My personal experiece with Trees for Life came after I retired when I began volunteering once a week with the organization. My tasks focused around working with the 100,000 books for Liberia drive in 2008-2009. The country's minister of education had approached Trees for Life's Books for Life program and asked if we could help them. Local school districts donated thousands of used textbooks and library books for the Liberian children.
My job was to sort through the books and make decisions regarding appropriateness and condition. It was an exciting adventure. Many groups from Wichita came to help, and it became a community effort. Books lined the halls and filled the rooms ... a book lover's dream come true. Books were everywhere!
My most startling moment came several months later when I took time off to go on a trip with my husband's students. Two weeks later when I returned, to my surprise, an the books were finished - sorted, packed, and even sent! Trees for Life had made an all out effort to pull in groups of volunteers to sort the remaining books and get them on their way to Liberia.
It is a gratifying feeling to know that school books that otherwise would have been discarded are today being used to educate an entire country of children who otherwise had little hope for a future. Trees for Life has an amazing capacity that enables miracles to happen.
I've personally experienced the results of this organization in...
My son and I both saw how Trees for Life doesn't focus on money; rather, it focuses on what is needed to expedite their mission. Example: When they needed desks for their office, they found carpenters to build them with donated doors.
Ways to make it better...
If I had to make changes to this organization, I would...

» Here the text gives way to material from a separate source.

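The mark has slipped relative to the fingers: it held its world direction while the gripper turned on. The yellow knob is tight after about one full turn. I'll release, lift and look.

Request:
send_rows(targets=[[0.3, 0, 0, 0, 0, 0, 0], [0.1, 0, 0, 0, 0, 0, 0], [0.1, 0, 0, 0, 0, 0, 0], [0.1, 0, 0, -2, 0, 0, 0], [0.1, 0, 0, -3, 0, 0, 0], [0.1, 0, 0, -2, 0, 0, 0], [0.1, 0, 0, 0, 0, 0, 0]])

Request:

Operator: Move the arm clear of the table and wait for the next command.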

I wouldn't. There is a purity of purpose and heart about this organization that is refreshing. They solve world problems in the regions where they work in humble, yet miraculous ways.
What I've enjoyed the most about my experience with this nonprofit is...
... the wonderful, giving people who work there; the willingness to look for volunteers' talents and put them to work in areas of their strengths. I also enjoyed our simple meals and the time we spent over lunch hours with persons from the community.
The kinds of staff and volunteers that I met were...
... giving, caring people from many walks of life who had a passion for working with the world's less fortunate. The neat thing was that all were seen as children of God, and we worked in consort with them to solve their problems.
If this organization had 10 million bucks, it could...
...it would metamorphose from 1 loaf and 1 fish to an ocean of loaves and fishes. There is something about this group that makes it brim with miracles. It's not dollars they're after; it's focused love and concerted caring.
Ways to make it better...
My experience was very meaningful. I wouldn't want to change anything.
In my opinion, the biggest challenges facing this organization are...
Probably money. That seems to be everyone's problem today. The neat thing about Trees for Life is that money is not at its center; rather, it is only a means to our end which is resolving world hunger and improving quality of life for all whom they serve.
One thing I'd also say is that...
It is my heart's desire that Trees for Life gets that 10 million dollars. I truly admire the organization and pray it continues for many years to come. There is a purity there that is not found in other non-profits.
How frequently have you been involved with the organization?
About every month
When was your last experience with this nonprofit?
Volunteer & I helped with sorting books for Liberia and wrote synopses of Moringa Tree articles online for the Trees for Life Journal. The latter helped to create an ongoing bank of literature regarding the medicinal qualities of the Moringa, especially for night bli.